#### Task prompt:
List the lines of this listing that hold the word "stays".

#### Supplied data:
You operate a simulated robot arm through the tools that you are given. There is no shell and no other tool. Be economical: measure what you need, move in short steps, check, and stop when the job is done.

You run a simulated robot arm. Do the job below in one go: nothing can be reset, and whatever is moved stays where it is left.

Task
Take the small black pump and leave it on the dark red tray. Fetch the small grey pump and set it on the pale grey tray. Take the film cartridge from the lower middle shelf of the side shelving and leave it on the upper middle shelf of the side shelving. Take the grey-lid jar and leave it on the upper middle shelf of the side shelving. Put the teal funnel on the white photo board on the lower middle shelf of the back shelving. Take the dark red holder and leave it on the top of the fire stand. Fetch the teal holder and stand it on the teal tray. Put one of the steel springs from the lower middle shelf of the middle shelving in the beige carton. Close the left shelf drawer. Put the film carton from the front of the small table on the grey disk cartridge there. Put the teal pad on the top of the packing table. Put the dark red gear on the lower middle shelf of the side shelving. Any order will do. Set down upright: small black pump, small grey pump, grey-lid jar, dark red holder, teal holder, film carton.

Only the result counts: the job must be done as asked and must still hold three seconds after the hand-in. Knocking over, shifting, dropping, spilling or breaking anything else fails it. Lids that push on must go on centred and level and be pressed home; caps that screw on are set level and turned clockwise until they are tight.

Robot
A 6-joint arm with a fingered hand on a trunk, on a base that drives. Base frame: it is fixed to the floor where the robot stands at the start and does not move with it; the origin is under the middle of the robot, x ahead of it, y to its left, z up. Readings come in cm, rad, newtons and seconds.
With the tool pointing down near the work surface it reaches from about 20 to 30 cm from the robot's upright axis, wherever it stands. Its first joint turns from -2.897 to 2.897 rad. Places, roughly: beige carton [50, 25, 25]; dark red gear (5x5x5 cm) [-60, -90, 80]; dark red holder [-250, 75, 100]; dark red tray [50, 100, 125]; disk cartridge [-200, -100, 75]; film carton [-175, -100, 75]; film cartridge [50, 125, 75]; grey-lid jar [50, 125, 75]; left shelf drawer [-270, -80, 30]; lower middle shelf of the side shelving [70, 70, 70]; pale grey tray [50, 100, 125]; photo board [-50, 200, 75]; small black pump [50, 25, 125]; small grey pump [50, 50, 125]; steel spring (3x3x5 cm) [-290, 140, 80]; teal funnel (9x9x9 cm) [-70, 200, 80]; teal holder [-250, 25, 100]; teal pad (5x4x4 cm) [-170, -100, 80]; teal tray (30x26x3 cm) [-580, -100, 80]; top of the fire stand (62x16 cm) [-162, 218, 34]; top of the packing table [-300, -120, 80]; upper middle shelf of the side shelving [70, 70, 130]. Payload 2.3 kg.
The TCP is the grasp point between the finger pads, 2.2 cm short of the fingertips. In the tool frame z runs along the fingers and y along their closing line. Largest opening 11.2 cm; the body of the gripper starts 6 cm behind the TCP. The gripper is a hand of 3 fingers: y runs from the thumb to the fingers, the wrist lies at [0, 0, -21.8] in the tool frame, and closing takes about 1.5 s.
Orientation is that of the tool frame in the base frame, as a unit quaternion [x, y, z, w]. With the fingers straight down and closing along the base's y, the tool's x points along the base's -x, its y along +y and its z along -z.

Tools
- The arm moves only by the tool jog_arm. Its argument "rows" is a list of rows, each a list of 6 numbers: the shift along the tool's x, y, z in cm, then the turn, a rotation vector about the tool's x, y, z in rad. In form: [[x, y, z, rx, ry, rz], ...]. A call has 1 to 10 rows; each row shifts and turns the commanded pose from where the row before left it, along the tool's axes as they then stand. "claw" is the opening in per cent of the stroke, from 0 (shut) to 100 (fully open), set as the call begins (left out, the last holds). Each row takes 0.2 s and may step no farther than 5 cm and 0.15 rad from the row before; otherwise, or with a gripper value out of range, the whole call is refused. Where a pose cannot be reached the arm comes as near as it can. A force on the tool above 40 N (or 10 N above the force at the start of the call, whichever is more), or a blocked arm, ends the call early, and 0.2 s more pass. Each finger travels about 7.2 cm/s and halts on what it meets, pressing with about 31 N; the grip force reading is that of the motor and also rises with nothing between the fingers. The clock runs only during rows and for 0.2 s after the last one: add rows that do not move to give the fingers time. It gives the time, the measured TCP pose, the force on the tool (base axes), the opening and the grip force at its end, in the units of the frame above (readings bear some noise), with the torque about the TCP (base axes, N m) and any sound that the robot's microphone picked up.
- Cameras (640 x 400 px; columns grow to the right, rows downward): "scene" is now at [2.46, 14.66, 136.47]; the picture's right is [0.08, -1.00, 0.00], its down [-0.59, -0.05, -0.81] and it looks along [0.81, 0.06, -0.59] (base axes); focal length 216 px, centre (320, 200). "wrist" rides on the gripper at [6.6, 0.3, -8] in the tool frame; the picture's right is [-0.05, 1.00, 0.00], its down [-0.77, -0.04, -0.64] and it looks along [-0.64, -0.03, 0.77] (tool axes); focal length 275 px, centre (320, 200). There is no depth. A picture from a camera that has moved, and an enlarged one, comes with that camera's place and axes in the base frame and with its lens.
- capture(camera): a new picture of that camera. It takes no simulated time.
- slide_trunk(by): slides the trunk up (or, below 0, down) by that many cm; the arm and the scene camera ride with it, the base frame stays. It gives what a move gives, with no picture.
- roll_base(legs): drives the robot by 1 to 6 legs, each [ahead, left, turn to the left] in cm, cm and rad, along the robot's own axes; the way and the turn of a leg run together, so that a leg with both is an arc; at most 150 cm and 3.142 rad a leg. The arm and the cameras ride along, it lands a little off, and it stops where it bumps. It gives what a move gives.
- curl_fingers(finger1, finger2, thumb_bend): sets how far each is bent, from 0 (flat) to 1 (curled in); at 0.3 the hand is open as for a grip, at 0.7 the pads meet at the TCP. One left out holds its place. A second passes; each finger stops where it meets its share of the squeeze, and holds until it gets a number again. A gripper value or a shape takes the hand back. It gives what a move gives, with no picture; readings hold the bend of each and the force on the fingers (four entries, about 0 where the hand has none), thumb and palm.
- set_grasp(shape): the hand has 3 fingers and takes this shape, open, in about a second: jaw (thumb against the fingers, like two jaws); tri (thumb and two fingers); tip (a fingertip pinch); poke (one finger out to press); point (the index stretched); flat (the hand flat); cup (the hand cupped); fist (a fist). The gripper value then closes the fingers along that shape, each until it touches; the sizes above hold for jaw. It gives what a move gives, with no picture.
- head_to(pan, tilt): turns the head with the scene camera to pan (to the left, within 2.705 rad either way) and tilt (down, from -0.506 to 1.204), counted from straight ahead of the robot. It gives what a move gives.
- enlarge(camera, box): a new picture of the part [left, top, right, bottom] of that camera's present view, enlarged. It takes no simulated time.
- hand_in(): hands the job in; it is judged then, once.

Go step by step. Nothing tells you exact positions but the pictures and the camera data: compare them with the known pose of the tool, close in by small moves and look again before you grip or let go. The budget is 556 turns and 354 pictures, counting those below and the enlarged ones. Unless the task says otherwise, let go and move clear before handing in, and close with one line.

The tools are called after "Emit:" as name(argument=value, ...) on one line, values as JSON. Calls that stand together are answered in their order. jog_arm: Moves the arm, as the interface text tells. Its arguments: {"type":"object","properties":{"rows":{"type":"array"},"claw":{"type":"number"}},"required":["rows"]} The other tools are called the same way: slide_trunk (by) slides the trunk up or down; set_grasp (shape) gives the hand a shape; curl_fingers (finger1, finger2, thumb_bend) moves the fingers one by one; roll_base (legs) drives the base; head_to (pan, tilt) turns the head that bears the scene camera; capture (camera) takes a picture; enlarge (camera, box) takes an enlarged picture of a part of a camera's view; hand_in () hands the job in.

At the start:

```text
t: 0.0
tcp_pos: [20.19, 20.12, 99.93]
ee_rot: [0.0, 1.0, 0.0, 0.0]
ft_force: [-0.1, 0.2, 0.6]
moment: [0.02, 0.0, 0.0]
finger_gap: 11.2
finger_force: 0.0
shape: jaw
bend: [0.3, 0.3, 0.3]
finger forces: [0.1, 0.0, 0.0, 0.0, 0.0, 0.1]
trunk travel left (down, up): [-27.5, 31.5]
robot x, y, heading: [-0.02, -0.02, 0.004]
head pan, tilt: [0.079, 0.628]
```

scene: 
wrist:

#### The output:
You run a simulated robot arm. Do the job below in one go: nothing can be reset, and whatever is moved stays where it is left.
- slide_trunk(by): slides the trunk up (or, below 0, down) by that many cm; the arm and the scene camera ride with it, the base frame stays. It gives what a move gives, with no picture.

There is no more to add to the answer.